Ose’s secret past: Mudslinger Rico Oller hit the airwaves last weekend with his most devastating, underhanded attack yet. Oller, who is battling ex-Attorney General Dan Lungren and millionheiress Mary Ose to represent the heavily Republican Sacramento suburbs in Congress, already has tried to link Lungren to terrorists because he favored a Reagan-supported immigration-amnesty bill eons ago. Now, Oller’s TV ads are smearing “liberal” Ose as belonging to the only group more hated than the Baath Party. “Until 1998,” the ad reveals, “Ose had been a Democrat.”
Ose didn’t return a call, but her campaign manager, Beth Pendexter, confirmed that the ad’s charge is, sadly, true.
Fielding a request for comment about the disturbing allegations, Oller campaign manager Steve Davey jumped at the chance to twist the knife. “All of Mary’s money can’t change the fact that she was a Clinton-era Democrat,” he said, implying that Ose all but served in Slick Willie’s Cabinet.
Fellow traveler: Now that the shocking truth about Ose has been revealed to the world, at least she’ll have a shoulder to cry on: fellow former Democrat Roberta MacGlashan. The Citrus Heights councilwoman, who is running to succeed Assembly-bound Roger Niello in the county’s 4th Supervisory District, registered as a Republican about a year ago.
Ironically, although it would appear she made the switch to enhance her chances in the heavily conservative area, that’s not how it turned out. The district, which includes Folsom, Fair Oaks and Citrus Heights, is solidly Republican—as is Bob Walters, MacGlashan’s rival in the two-way race (a third candidate hasn’t mounted a serious campaign).
Walters is a longtime fixture in local GOP circles. He started out working for former Governor Ronald Reagan’s administration and has put in about three decades as a lobbyist. (Curiously, although his campaign bio provides vital information about Walters, noting that he “actively supports the community” and is “a proven problem solver,” the word “lobbyist” makes no appearance.)
Officially, supervisor races are nonpartisan, but this race looks more and more like a GOP primary.
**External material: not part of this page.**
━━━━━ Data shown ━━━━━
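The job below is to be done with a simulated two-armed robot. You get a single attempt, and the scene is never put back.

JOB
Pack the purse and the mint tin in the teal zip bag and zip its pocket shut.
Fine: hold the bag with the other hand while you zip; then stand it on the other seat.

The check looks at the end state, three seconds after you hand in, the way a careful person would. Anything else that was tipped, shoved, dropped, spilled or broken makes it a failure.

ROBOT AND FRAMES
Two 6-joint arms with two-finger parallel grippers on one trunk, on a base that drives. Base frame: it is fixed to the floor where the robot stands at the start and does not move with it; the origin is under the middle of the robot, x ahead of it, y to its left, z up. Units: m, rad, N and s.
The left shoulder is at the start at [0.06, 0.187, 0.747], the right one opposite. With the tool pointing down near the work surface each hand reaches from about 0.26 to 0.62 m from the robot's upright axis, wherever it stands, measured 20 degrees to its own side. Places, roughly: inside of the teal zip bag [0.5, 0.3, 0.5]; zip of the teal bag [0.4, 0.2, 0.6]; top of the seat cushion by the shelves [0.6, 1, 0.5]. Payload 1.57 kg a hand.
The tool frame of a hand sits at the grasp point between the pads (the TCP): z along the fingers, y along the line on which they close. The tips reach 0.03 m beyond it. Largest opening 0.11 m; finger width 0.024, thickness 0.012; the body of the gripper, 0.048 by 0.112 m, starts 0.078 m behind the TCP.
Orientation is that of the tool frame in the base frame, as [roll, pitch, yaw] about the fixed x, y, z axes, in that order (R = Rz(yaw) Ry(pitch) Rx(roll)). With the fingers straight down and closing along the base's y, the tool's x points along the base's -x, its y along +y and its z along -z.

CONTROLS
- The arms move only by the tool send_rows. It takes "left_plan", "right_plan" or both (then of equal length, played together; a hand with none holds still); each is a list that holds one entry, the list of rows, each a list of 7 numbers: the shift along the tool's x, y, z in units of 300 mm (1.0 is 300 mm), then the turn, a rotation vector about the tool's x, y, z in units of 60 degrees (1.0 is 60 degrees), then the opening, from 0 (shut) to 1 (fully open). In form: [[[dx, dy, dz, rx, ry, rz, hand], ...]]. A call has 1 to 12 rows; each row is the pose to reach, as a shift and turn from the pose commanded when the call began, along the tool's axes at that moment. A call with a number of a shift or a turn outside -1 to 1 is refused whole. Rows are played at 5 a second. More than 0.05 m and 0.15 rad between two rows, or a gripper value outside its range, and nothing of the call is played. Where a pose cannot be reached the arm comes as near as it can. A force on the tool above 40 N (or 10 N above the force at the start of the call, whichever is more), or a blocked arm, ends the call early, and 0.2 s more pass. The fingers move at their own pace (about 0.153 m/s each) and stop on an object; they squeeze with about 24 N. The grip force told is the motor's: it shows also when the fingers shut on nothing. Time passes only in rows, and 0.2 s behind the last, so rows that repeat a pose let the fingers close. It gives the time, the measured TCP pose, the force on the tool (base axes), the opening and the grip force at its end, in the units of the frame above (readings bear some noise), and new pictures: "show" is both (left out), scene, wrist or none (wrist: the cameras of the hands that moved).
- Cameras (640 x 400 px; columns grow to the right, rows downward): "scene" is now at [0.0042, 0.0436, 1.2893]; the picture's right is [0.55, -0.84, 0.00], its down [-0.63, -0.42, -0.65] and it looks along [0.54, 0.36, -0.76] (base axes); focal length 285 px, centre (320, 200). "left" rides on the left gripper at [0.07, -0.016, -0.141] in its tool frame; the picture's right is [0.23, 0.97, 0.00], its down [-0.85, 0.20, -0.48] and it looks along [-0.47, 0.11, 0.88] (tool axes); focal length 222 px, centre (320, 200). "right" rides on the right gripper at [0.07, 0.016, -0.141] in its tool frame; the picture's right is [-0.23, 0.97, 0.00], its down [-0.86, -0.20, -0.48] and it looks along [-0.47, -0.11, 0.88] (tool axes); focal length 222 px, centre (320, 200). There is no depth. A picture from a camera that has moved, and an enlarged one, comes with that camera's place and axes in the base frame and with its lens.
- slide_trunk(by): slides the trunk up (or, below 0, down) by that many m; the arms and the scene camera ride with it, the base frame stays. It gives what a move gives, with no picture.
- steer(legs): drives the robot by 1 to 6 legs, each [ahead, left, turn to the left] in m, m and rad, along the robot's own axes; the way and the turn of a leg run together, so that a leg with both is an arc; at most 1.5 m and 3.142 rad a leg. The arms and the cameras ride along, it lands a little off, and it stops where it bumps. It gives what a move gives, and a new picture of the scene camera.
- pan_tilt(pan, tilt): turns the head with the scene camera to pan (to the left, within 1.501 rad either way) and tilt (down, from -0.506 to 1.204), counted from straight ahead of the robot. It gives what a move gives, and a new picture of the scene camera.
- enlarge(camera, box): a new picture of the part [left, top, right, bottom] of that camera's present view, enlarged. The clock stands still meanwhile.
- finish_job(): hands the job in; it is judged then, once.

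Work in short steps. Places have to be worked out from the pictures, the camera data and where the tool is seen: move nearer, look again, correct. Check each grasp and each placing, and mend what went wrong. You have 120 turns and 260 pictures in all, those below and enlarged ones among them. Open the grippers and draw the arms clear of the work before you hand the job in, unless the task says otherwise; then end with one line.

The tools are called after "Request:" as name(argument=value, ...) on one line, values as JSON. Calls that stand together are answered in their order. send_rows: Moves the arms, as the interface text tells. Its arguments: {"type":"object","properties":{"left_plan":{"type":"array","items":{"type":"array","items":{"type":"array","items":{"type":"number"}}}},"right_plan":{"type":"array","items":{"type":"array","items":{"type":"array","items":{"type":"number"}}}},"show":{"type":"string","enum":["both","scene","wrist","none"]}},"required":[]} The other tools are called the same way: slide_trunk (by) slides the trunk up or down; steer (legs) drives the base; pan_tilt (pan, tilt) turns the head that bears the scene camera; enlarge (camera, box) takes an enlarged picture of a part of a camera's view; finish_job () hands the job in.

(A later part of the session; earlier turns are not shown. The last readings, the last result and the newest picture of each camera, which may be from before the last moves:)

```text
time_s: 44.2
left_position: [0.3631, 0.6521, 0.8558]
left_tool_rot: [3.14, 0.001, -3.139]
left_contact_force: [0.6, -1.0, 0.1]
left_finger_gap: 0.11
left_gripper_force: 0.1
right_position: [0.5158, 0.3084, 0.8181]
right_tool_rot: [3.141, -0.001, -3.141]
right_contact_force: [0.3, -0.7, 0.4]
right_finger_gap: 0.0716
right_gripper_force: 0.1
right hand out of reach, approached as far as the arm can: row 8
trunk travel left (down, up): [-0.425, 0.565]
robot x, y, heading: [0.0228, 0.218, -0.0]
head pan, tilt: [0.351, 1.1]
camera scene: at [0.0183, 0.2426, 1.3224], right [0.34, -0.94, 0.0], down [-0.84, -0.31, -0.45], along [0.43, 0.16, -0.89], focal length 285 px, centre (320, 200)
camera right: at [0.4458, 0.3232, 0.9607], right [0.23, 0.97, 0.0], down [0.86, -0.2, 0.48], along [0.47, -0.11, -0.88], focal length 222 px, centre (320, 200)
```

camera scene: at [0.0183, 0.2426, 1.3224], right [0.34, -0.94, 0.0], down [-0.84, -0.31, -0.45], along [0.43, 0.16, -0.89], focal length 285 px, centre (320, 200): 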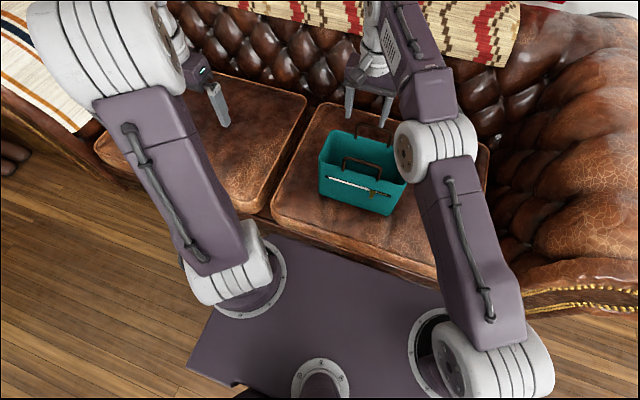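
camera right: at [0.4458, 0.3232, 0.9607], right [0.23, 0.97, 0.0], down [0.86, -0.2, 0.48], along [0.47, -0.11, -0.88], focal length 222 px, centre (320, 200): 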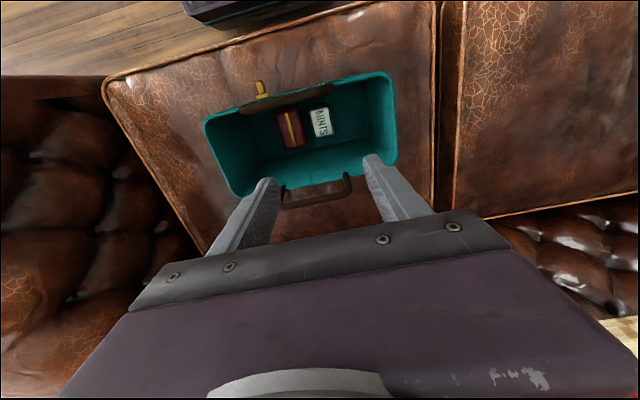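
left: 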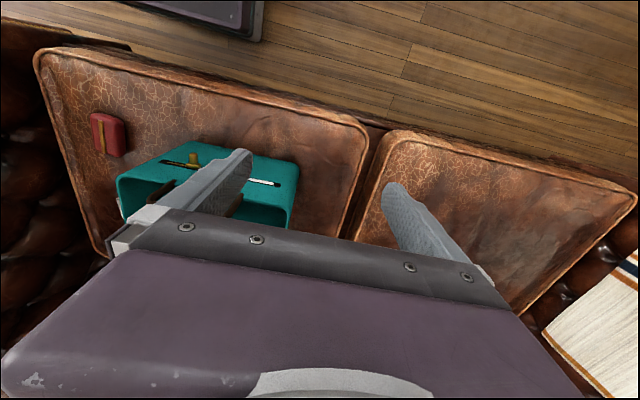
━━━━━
In December, the members of the county Republican Central Committee voted to change their bylaws in order to endorse Walters. The new rule? You’ve got to be a Republican for at least a year to get their backing, and MacGlashan hadn’t been. Many of the most-sought-after Republican supporters—including Niello, Oller, tax hater Ted Costa and the Metro Chamber of Commerce—backed Walters.
Although MacGlashan promises that she’s sticking with her new partisan label, she’s still peeved at the way her new peers have treated her, calling it “unfortunate” and “divisive.” After all, if Republicans are trying to lure new members to join their ranks, why beat up on someone who actually did? “It doesn’t help the party,” she said.
Green pages: It’s not easy being green. Or is it? Sure, Kermit the Frog has his problems, but anyone who’s really paid attention to all those Exxon commercials knows that many endangered species actually enjoy bathing in toxic oil spills. So, Bites wasn’t at all skeptical to learn that a locally produced Green Pages will promote environmentally friendly area businesses. Patterned after a program that was successful in San Francisco (and is thus guaranteed to work virtually anywhere), the Business Environmental Resource Center’s Green Business program is a “partnership between businesses, environmental agencies and utility companies” that will provide companies with “an easy-to-use framework for improving environmental performance.”
So, just how easy is it to be green enough to get that free Green Pages listing? Companies score points in four categories (energy conservation, solid-waste reduction, water conservation and pollution prevention) by adopting measures from a list of close to 200 found on the resource center’s Web site (www.sacberc.org). In the energy-conservation category, for instance, businesses can achieve the required 20 points simply by participating in SMUD’s Greenergy program at the 100-percent level, or they can cobble together the equivalent points from an array of lesser commitments (insulating an electric hot-water heater and hot-water pipes equals one point). The program will initially focus on auto-repair businesses and then expand outward, so don’t go throwing out your Yellow, White and Rainbow Pages yet.